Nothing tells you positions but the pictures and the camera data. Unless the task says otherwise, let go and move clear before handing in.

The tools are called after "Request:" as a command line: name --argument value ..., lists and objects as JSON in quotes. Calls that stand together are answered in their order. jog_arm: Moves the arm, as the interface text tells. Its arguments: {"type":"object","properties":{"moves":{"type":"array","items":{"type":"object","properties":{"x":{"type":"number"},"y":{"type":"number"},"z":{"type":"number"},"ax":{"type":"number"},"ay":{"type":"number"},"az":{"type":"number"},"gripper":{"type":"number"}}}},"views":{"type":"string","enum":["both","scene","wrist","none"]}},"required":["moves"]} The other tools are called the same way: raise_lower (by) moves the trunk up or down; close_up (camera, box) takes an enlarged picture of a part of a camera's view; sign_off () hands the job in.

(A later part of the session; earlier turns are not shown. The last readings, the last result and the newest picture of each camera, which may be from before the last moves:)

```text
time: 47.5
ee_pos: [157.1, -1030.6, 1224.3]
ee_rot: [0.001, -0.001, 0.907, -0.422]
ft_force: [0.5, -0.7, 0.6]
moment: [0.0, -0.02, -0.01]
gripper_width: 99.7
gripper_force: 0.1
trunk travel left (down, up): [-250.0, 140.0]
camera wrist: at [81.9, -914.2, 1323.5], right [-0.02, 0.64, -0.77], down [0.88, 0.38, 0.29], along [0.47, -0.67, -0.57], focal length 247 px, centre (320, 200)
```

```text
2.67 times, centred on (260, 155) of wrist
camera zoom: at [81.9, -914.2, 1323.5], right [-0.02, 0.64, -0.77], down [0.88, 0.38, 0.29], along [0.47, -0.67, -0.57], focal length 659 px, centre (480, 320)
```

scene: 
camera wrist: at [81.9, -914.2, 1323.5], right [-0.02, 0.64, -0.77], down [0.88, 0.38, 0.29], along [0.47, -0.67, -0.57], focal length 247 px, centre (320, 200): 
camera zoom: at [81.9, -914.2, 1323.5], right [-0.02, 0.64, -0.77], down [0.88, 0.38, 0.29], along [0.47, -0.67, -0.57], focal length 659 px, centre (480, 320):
•••
Exact repetition is required for the lines from the one that contains "(A later part" through the final line; leave out everything else.

(A later part of the session; earlier turns are not shown. The last readings, the last result and the newest picture of each camera, which may be from before the last moves:)

```text
time: 47.5
ee_pos: [157.1, -1030.6, 1224.3]
ee_rot: [0.001, -0.001, 0.907, -0.422]
ft_force: [0.5, -0.7, 0.6]
moment: [0.0, -0.02, -0.01]
gripper_width: 99.7
gripper_force: 0.1
trunk travel left (down, up): [-250.0, 140.0]
camera wrist: at [81.9, -914.2, 1323.5], right [-0.02, 0.64, -0.77], down [0.88, 0.38, 0.29], along [0.47, -0.67, -0.57], focal length 247 px, centre (320, 200)
```

```text
2.67 times, centred on (260, 155) of wrist
camera zoom: at [81.9, -914.2, 1323.5], right [-0.02, 0.64, -0.77], down [0.88, 0.38, 0.29], along [0.47, -0.67, -0.57], focal length 659 px, centre (480, 320)
```

scene: 
camera wrist: at [81.9, -914.2, 1323.5], right [-0.02, 0.64, -0.77], down [0.88, 0.38, 0.29], along [0.47, -0.67, -0.57], focal length 247 px, centre (320, 200): 
camera zoom: at [81.9, -914.2, 1323.5], right [-0.02, 0.64, -0.77], down [0.88, 0.38, 0.29], along [0.47, -0.67, -0.57], focal length 659 px, centre (480, 320):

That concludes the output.